When it comes to answering the labour market needs, more and more, the stress goes into developing transversal and soft competences, such as communication set of skills and entrepreneurial set of skills. The think-tankers are working hard towards one standard result, but in my opinion, with the fast pace of technological development, it becomes harder and harder – the trends point out into personalisation, rather than standardisation. At the same time, new forms of education have emerged: massive open online course, modular training systems, digital content – are just a few to mention.
It was conventional thinking back in the days that the academic environment is preparing the youth to enter the workforce. Put simple, schools were responsible for producing the required workforce. And, this is entirely accurate and available nowadays too, though schools and universities cannot compete with the fast-paced development.

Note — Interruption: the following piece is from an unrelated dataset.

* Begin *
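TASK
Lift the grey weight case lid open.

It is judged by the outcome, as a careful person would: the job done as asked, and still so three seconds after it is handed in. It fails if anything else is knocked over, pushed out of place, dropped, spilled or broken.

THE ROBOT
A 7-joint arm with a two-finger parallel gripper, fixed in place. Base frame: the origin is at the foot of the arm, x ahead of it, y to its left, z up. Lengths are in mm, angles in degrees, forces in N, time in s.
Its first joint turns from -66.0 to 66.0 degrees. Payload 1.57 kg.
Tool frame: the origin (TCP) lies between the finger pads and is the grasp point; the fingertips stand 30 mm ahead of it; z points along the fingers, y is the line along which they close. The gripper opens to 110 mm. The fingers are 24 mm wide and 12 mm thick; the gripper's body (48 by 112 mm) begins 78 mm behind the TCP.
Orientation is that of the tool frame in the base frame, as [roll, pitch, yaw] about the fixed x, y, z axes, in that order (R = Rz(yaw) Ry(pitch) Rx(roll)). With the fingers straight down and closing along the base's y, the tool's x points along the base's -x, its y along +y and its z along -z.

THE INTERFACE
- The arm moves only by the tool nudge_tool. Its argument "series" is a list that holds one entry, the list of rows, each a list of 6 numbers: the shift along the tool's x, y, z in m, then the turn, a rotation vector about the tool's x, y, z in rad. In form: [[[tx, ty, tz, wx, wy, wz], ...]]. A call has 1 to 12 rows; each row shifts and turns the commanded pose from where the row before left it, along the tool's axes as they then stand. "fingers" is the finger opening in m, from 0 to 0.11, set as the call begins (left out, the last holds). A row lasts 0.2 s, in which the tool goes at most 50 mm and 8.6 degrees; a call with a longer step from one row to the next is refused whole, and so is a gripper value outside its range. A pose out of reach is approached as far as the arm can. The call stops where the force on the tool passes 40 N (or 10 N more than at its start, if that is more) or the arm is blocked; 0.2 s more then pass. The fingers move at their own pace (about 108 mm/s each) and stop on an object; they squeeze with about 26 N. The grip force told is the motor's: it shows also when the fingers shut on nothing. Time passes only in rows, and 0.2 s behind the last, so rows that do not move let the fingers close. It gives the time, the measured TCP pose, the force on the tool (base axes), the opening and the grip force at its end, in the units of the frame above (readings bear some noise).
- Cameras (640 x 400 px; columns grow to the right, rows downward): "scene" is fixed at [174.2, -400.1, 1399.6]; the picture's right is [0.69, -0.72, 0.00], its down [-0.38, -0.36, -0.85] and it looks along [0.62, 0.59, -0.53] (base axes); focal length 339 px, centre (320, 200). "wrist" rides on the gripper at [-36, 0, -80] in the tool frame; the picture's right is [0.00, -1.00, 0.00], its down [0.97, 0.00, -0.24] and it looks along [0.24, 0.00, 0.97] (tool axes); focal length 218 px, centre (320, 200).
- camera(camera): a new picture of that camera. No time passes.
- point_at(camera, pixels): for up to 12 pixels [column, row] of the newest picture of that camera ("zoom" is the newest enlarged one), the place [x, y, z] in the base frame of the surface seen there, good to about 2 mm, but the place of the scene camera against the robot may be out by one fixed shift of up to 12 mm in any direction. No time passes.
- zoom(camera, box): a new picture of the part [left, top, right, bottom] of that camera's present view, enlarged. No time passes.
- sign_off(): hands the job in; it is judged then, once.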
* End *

And, proper education requires time, which is a crucial aspect that very few stops to think about it. There are heavy curriculums, that become more and more inefficient. Unfortunately, curriculums cannot be changed in a second, as the world is changing today.
On the other way, we’re assisting to a win from vocational education against the universities, based on a simplified learning curricula – focused on developing one professionals set of skills, due to a shorter time education and market requirements. Technologies are developing, and personnel with required skills are needed. Most of the skills are cognitive, but as the industry 4.0 develops, arise the need of joint skills of cognitive knowledge with emotional knowledge. The latest being represented by those skills transversal, social and emotional, such as entrepreneurship, problem-solver, critical thinking, creativity, communication, etc.
What’s the impact on adult education?
We agree that education needs time and it is a more complicated process that one might think. As society’s paradigms are changing, the change reflects in school too, and in vocational education is about re-qualification, re-skilling and up-skilling. But how are these global changes reflected in adult education?
Because just up-skilling or re-skilling is not enough for adults living in this world with enormous consequences of globalisation and technological development.
- What about their perception?
- What about their soft-skills?
- What about their communication and integration (re-integration) in new cultural communities?
When it comes to adult education, I dare to say that is a lot more than just skills. It is like an art of being, of learning through experience, of preparing for the unprepared. I dare to say that it is a mix of skills, knowledge, awareness and physiology.
I don’t know where adult education is heading at the moment, but I hope that it will manage to find a way towards the development of the being. An approach that focuses more on equipping the adults and educating the communities with what it requires to act more as human beings, than human resources.
In my humble opinion, with the current market requirements and technological advances, this becomes a pure necessity.